Start of Supplied material

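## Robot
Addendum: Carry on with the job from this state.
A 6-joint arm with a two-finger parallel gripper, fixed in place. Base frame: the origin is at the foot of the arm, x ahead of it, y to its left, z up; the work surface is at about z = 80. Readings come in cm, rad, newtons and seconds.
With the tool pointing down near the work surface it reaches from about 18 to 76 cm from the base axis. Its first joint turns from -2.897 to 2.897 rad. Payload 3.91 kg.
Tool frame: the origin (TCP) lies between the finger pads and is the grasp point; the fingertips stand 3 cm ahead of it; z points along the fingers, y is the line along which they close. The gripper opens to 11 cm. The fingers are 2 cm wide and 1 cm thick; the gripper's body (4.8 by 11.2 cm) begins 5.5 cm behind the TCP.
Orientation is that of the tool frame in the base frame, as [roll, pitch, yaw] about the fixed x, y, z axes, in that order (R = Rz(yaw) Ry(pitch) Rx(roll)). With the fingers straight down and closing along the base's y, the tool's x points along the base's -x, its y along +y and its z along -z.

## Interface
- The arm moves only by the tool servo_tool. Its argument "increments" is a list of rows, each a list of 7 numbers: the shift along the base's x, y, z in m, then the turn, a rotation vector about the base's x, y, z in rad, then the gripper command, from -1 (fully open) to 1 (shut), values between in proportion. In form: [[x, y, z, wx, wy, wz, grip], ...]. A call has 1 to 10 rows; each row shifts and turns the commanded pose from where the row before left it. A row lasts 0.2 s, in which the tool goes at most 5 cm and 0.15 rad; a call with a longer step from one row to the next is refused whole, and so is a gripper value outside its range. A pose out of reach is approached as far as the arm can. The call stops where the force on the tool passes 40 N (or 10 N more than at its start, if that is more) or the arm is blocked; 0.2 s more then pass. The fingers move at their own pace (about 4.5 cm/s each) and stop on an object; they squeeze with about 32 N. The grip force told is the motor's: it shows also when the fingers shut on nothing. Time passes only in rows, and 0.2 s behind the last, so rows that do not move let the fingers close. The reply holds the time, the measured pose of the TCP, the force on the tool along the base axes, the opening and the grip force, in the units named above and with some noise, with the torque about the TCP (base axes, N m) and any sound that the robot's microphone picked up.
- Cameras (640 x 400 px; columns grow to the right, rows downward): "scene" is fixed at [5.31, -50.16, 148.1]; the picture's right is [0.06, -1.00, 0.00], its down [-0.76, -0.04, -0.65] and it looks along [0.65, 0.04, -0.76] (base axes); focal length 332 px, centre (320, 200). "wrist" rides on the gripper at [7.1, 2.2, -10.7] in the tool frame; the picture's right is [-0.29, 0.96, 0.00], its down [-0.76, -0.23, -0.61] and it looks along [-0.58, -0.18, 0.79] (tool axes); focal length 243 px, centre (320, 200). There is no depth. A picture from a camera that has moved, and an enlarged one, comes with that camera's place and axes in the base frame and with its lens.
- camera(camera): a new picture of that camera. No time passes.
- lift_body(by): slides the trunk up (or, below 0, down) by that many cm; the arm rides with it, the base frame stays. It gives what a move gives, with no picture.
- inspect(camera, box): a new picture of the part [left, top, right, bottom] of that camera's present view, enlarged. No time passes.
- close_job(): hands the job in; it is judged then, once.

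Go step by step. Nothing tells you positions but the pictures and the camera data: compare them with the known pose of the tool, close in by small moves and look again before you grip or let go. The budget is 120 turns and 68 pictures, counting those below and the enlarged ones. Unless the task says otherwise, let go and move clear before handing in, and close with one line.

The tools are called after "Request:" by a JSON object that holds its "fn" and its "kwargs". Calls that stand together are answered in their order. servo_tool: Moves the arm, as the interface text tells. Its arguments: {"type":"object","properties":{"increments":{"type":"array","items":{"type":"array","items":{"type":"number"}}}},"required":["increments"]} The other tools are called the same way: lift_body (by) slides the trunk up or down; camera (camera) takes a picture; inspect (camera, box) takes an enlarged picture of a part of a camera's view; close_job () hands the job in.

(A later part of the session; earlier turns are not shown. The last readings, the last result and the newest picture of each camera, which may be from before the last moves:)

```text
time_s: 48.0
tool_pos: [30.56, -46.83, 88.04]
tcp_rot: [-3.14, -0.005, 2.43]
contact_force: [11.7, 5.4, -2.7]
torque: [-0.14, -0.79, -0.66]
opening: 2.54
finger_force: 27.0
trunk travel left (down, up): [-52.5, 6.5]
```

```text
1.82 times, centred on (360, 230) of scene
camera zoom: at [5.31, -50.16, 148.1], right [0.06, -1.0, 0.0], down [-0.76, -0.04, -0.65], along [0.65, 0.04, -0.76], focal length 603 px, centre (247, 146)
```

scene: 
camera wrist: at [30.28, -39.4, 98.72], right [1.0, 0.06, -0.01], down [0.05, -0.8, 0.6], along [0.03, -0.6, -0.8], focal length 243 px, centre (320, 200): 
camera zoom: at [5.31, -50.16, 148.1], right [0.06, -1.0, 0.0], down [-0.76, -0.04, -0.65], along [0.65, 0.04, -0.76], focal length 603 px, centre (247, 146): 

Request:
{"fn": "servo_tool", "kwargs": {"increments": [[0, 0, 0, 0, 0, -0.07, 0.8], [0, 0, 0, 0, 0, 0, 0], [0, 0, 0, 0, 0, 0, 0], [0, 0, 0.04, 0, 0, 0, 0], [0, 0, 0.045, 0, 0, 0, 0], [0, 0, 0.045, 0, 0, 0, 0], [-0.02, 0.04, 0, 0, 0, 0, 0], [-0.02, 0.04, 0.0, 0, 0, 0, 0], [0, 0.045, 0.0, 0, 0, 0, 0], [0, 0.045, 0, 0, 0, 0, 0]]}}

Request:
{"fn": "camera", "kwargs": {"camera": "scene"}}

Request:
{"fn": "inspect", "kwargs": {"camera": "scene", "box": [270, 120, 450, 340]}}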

End of Supplied material

#### Given instruction:
Leave out every line without the string "order" and copy the rest.

#### Solution to this task:
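Orientation is that of the tool frame in the base frame, as [roll, pitch, yaw] about the fixed x, y, z axes, in that order (R = Rz(yaw) Ry(pitch) Rx(roll)). With the fingers straight down and closing along the base's y, the tool's x points along the base's -x, its y along +y and its z along -z.
The tools are called after "Request:" by a JSON object that holds its "fn" and its "kwargs". Calls that stand together are answered in their order. servo_tool: Moves the arm, as the interface text tells. Its arguments: {"type":"object","properties":{"increments":{"type":"array","items":{"type":"array","items":{"type":"number"}}}},"required":["increments"]} The other tools are called the same way: lift_body (by) slides the trunk up or down; camera (camera) takes a picture; inspect (camera, box) takes an enlarged picture of a part of a camera's view; close_job () hands the job in.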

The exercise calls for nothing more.